In today’s Gospel (Lk 12: 49-53), Jesus declares that He has come to bring fire to the earth. He is speaking of faith, which is like a fire, a living flame, to keep us burning with zeal as His disciples. It is a transformative fire of the Holy Spirit, shaping the soul into the image of Love. Faith enables us to respond to the love Jesus has for us. He thirsts to see the world ablaze with divine love and mercy that sets hearts on fire with divine purpose and compassion. His own Sacred Heart burned with that very fire for His Father, and He invites us to burn with it too. It is a fire that burns not forests or buildings, but rather the clutter of pride, selfishness and sin within us, clearing the way for new life to grow.
WHAT IS TRUTH?
Jesus also tells us that He is bringing division, for the sake of Truth. We are the cause of that division, through our stubbornness, refusing to change our sinful lives, and living by a false truth that opposes the Gospel. At the Presentation of Jesus in the Temple (Lk 2:34), Simeon said; He will be a sign of contradiction to mankind. True faith practiced can sadly bring division and conflict within families. As a true Peacemaker, Jesus has come to challenge the sinner, by teaching us the difference between true Peace and false peace. For example, if a parent or sibling who live by their faith, but have members of their family cohabiting in an intimate relationship, outside the sacrament of marriage, then to correct the couple, living in mortal sin, will probably not bring about peace, but create a division within the family, including the in laws. This is because the truth of the Gospel can hurt. True love of God should compel us not to place ourselves or our families above God. To do so is a form of idolatry. Some parents and siblings say nothing and go along with the situation, in order to keep the ‘peace’, however, this is not true Peace. This is a false peace, promoted by the devil, in order to keep sin alive in the family.

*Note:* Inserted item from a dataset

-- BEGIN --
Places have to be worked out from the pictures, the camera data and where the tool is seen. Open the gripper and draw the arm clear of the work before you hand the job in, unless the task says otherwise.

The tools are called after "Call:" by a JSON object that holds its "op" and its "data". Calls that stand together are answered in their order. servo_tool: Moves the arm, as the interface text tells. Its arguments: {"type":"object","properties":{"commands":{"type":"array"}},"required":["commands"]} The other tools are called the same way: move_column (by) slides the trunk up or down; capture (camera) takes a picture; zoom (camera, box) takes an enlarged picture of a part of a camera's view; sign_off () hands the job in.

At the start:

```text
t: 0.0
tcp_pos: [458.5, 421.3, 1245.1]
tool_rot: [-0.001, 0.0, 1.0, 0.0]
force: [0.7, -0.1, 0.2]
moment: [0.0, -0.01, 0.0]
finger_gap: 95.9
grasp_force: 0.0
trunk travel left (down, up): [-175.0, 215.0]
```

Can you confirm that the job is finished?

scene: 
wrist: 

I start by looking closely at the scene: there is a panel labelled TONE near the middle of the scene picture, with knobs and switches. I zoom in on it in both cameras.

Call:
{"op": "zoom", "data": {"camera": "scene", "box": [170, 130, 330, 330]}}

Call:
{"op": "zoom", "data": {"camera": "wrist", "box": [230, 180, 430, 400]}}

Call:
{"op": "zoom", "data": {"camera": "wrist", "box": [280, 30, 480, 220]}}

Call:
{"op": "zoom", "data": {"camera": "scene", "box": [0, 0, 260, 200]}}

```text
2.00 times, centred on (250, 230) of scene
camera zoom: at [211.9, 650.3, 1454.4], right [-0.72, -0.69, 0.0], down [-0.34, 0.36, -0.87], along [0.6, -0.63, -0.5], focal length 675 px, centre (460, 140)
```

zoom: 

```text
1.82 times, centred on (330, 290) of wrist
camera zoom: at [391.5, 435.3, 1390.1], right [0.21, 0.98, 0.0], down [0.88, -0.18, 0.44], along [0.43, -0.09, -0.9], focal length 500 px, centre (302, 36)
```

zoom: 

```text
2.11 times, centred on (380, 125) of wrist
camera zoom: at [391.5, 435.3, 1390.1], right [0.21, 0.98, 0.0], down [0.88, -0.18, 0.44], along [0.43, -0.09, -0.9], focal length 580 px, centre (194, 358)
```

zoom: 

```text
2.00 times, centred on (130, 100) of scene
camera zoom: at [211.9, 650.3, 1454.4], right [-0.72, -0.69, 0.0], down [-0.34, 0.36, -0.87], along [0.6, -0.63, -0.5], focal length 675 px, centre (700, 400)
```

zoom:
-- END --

MORTAL SIN BARS US FROM HEAVEN
If God finds us living in a state of mortal sin, when He comes to take us from this world, then we will not be found worthy to enter into the sinless heaven. There will be another kind of fire awaiting the unrepentant soul after death. It is never too late to change one’s sinful lifestyle and align our freewill to God’s will. We must look after our souls, because it is the soul that lives beyond the grave. It is our choice where we want to live after leaving this world. Heaven or Hell are the options. Our life choices will dictate our future destiny beyond the grave.
SIN KILLS THE SOUL.
Jesus has come to save us all from the fires of hell. He speaks of His distress while awaiting a baptism that He is to receive. This refers to His death, when He will be immersed into a redemptive suffering and a death, but will emerge out of His Passion and Death, as the Risen Glorified Christ. He must first pass through the Cross to enter into glory. For us to be glorified now, we have to detach ourselves from sin. We have to discipline ourselves, and stop sinning, which is a sacrifice that becomes our Cross. We have to stop hammering the nails of our sins into the mystical Body of the Church, and repent. In every confession the Holy Spirit cleanses us from every sin. At the time of our baptism, we were fully regenerated in faith by the fire of the Holy Spirit and made sinless. Sadly, many people are happy to dismiss this gift of freedom and willingly return to the slavery of sin, which will lead to eternal death. That’s their choice which will have devastating eternal consequences, beyond the grave. The second reading (Heb12:1-4), tells us to throw off the sin that hinders us, especially the one that clings so easily. In the first reading (Jer 38:4-6, 8-10), Jeremiah was thrown in a well sinking in the mud, symbolising the sinner stuck in their own sins. However, all is not lost, the three men who pulled him out to safety symbolises the Triune God, who will draw us out of sin, provided we cry out to Him to be saved. We should ask ourselves today; ‘does the faith I profess and celebrate lead me to complacent tranquillity, or does it ignite the flame of witness in me?’ God bless, Fr. Brendan.